Text block
И генерал Воробьев терпеливо рассказывает дилетанту, что никогда и нигде армия сама себя не реформировала. Экономическую часть концепции американской военной реформы написал студент Гарварда — и ничего, людям в погонах пришлось подчиниться.
— Американцы стали задумываться о контрактной армии после войны во Вьетнаме, — поясняет Воробьев.
— Почему именно после Вьетнама?
— Слышали, что на той войне солдаты офицеров убивали?
— Нет, я тогда был маленьким, — честно признаюсь я.
— А такие случаи были далеко не единичные. Есть данные, что в те годы треть рабочего времени американских офицеров уходила на разбирательства вопиющих нарушений воинской дисциплины! Война, поражение американцев в ней, деморализация армии, огромное недовольство армией в обществе — все это заставило призадуматься о переходе к комплектованию по контракту. Ситуация требовала реформ. Но какое-то время Америка раскачивалась. Часть военных и аналитиков требовали сохранить призывную армию!

Information shown
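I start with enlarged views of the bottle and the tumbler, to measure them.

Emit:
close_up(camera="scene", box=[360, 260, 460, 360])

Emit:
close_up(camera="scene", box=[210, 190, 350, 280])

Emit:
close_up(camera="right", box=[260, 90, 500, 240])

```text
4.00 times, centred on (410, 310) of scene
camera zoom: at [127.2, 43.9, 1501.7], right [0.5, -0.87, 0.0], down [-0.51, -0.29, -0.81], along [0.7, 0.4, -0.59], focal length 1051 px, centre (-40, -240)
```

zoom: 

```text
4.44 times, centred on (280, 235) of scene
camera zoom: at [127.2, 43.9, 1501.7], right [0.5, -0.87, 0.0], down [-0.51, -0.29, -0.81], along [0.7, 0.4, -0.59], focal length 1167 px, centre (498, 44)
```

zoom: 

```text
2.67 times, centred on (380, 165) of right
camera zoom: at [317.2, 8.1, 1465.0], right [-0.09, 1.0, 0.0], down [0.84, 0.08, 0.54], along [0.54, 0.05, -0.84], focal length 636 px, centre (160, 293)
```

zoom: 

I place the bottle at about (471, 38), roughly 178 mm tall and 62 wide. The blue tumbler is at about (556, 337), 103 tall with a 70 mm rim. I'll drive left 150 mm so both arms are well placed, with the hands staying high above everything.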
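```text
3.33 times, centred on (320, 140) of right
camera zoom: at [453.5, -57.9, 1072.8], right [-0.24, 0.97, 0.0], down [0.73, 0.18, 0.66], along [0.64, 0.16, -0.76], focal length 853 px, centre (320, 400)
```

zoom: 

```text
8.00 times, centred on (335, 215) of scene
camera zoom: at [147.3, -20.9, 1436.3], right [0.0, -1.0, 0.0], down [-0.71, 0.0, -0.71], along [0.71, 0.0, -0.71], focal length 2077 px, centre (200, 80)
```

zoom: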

Tasks
1. Extract from the text block the words running from "И генерал Воробьев" to "честно признаюсь я.".
2. Your answer continues the text block from its final sentence.

Task-by-task outputs
1.
И генерал Воробьев терпеливо рассказывает дилетанту, что никогда и нигде армия сама себя не реформировала. Экономическую часть концепции американской военной реформы написал студент Гарварда — и ничего, людям в погонах пришлось подчиниться.
— Американцы стали задумываться о контрактной армии после войны во Вьетнаме, — поясняет Воробьев.
— Почему именно после Вьетнама?
— Слышали, что на той войне солдаты офицеров убивали?
— Нет, я тогда был маленьким, — честно признаюсь я.

2.
— После всего?!
— Представьте себе, да. Примерно до восьмидесятого ничего не происходило. Похоже, что в своей любви пустить все на самотек, в надежде на «авось» американцы очень похожи на нас. И вот в восьмидесятом, видя этот самотек, президент США решил сам возглавить эту работу (кажется, тогда это был Картер. — Б.Г.). Концепцию реформы он и возглавляемая им комиссия выбирали из двух десятков вариантов. Одним из соавторов победившего варианта был студент Гарварда. Студент-экономист. Он тогда готовился защищать диплом. О том, что в перспективе контрактная армия обойдется дешевле призывной.
— Дешевле?!
— Да, он подсчитал, что в перспективе — дешевле. В основе военной реформы в США лежали выкладки студента. Можете себе представить?
— У нас бы это назвали вопиющим вмешательством дилетантов не в свои дела.
— Ну конечно! Потому что вместе с этим студентом проект писали несколько отставных военных, юристы и психологи.
— У нас бы кричали, что дилетанты, студентишки, отставники и пацифисты подняли руку на армию. Что это не реформа, а диверсия.
— Поэтому и нужно военное руководство, которое не только способно выполнять чьи-то решения по военной реформе, но и само убеждено в необходимости этих реформ! Иначе будут брать «под козырек» и вновь и вновь виртуозно находить способы спускать все на тормозах.
— А есть сейчас в Российской армии такие люди, которые не спустят военную реформу на тормозах?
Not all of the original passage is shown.